=== Exercise goal ===
Count how many lines have the word "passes" in them. Reply with that number by itself.

** START OF Recorded data **

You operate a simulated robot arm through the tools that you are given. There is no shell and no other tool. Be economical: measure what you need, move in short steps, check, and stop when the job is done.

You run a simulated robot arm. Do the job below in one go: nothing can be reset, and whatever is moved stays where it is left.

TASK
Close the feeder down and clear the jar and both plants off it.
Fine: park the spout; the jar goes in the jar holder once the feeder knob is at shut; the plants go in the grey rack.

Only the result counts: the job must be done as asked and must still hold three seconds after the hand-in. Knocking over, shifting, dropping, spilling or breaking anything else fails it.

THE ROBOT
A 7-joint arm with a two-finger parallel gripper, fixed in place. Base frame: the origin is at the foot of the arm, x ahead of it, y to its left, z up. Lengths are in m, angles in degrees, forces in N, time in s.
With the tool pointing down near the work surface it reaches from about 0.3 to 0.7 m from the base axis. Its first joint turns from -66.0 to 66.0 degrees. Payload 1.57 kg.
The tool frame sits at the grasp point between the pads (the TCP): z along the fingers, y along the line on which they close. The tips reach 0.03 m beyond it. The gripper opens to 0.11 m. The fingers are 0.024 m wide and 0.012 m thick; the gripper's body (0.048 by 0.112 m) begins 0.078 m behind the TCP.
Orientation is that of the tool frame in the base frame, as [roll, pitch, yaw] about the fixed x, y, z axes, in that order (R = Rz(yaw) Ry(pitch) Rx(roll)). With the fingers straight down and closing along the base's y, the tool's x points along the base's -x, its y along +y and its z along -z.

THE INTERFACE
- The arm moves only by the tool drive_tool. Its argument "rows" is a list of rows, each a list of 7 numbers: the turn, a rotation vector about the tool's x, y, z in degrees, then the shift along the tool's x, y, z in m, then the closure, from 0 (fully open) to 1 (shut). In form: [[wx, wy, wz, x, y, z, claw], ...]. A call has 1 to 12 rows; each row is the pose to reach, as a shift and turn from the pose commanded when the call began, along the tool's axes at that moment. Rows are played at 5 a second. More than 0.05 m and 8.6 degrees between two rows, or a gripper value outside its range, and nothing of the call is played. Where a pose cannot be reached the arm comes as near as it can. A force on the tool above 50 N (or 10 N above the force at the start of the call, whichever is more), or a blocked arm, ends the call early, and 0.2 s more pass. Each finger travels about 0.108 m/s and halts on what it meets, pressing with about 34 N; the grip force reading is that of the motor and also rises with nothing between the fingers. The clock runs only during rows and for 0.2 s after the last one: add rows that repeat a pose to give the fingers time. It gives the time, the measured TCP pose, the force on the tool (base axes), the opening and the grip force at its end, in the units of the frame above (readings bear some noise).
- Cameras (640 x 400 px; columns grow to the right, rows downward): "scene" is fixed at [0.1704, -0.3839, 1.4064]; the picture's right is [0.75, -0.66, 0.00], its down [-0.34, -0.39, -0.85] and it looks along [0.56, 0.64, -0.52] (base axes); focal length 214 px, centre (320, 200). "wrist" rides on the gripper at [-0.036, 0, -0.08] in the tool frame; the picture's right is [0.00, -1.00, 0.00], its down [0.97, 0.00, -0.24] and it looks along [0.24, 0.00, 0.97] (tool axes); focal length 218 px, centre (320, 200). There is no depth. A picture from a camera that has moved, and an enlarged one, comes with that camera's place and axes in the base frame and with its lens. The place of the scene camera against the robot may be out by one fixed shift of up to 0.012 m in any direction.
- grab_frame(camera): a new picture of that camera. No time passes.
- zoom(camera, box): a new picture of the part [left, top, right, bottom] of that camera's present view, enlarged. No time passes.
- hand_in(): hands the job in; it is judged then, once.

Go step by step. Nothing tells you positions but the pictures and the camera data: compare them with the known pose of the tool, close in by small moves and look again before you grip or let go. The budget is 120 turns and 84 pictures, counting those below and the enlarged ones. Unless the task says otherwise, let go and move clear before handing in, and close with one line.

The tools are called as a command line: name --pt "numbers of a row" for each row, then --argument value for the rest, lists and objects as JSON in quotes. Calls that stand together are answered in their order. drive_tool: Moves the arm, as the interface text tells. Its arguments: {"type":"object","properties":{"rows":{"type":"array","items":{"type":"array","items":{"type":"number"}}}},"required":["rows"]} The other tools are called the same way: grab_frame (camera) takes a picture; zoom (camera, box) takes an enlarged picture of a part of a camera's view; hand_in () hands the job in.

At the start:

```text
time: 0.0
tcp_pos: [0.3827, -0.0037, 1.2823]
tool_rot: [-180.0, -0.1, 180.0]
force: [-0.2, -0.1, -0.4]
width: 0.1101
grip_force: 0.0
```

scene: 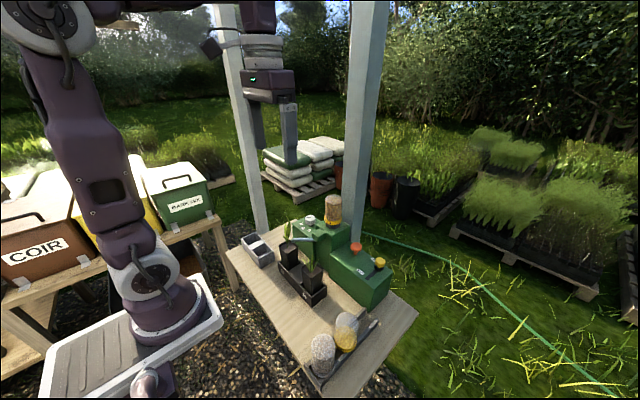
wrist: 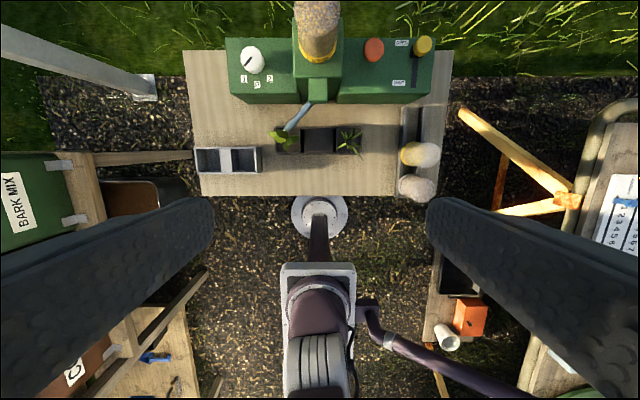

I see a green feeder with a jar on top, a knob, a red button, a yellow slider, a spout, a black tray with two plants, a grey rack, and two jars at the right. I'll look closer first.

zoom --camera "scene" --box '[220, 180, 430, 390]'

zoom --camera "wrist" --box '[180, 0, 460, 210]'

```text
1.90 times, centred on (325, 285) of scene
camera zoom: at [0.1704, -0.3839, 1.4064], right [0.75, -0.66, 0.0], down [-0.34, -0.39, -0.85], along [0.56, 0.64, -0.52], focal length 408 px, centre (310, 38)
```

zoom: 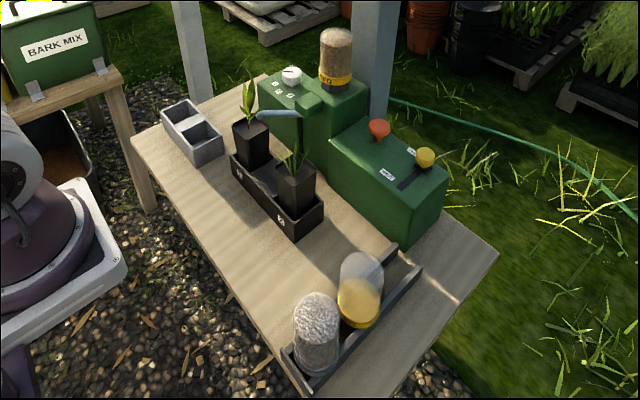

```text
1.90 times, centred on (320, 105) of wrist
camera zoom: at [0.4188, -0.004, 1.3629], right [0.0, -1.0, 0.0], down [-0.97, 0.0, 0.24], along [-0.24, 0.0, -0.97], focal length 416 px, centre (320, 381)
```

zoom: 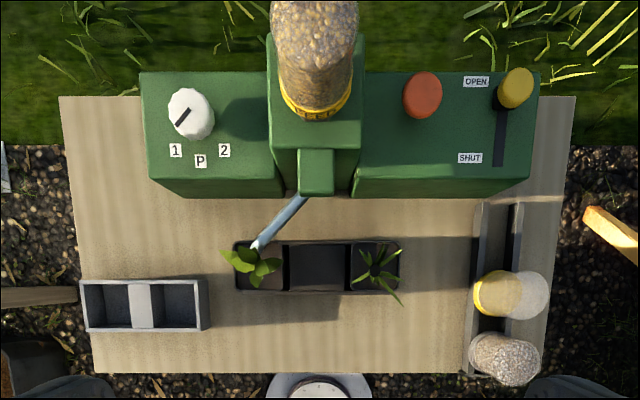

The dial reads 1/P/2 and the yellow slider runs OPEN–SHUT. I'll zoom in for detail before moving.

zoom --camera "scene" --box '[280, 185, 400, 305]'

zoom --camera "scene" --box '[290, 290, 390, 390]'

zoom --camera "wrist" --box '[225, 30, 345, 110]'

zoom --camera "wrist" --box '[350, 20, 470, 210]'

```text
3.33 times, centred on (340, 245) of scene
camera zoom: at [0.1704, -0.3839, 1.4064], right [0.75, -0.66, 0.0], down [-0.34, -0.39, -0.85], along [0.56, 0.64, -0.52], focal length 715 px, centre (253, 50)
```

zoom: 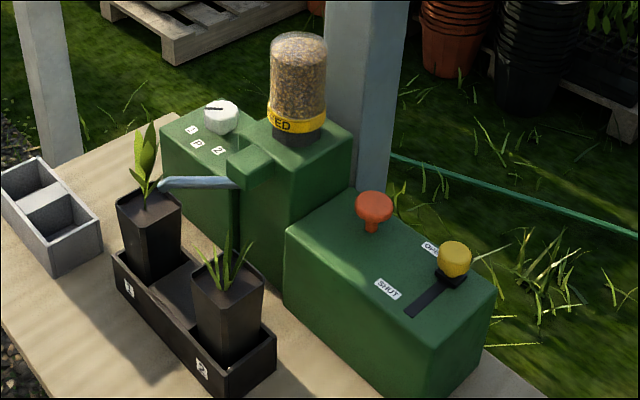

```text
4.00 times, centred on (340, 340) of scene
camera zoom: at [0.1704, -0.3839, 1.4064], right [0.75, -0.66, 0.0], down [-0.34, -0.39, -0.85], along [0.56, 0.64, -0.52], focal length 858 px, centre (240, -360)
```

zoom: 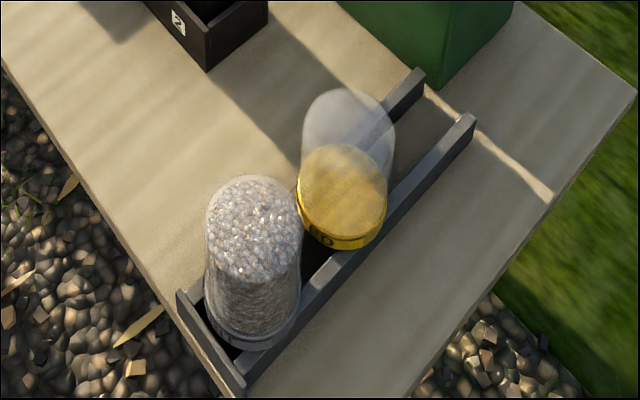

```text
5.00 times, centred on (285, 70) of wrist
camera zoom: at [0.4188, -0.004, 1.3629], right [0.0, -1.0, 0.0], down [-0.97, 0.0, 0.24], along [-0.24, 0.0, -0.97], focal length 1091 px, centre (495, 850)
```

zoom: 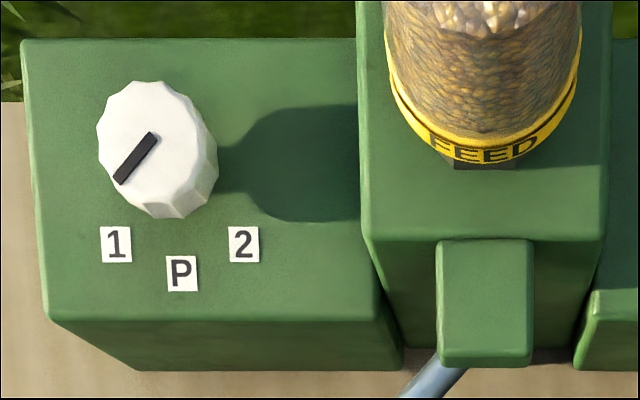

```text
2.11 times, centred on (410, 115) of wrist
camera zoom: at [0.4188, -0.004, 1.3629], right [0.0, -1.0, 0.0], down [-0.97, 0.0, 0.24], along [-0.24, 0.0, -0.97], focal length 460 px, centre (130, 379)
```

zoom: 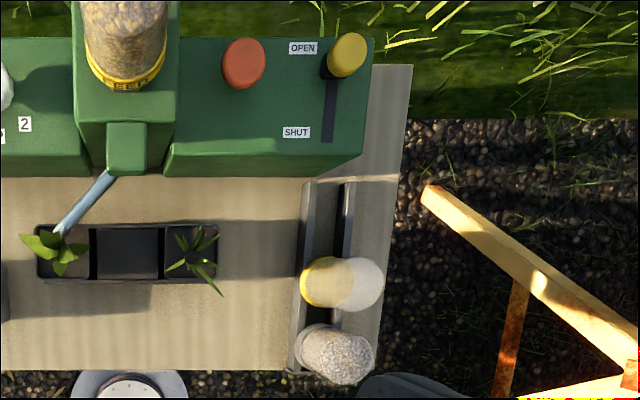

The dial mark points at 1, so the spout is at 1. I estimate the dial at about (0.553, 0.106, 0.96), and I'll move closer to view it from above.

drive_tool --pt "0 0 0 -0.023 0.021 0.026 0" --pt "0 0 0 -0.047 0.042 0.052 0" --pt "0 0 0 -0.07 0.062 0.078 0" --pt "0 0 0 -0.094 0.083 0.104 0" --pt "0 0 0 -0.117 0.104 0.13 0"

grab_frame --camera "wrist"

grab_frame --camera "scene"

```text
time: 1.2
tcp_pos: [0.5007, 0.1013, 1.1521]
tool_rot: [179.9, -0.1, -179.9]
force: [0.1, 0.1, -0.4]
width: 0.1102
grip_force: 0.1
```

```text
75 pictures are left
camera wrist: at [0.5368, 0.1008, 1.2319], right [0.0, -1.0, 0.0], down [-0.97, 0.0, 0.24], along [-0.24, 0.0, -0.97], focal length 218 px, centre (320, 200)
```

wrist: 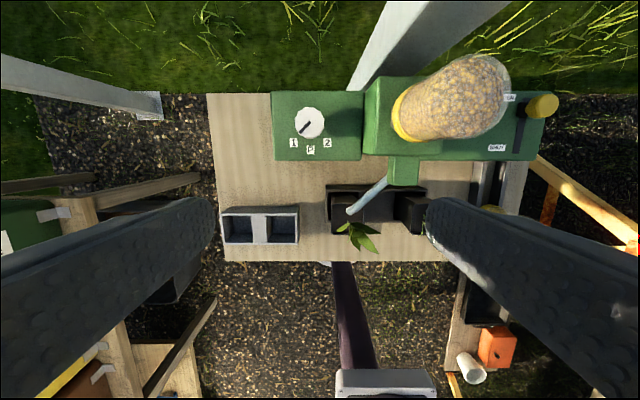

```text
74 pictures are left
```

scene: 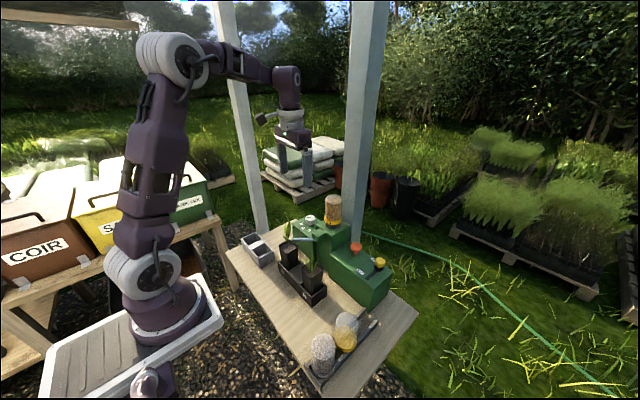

** END OF Recorded data **

=== Output below ===
2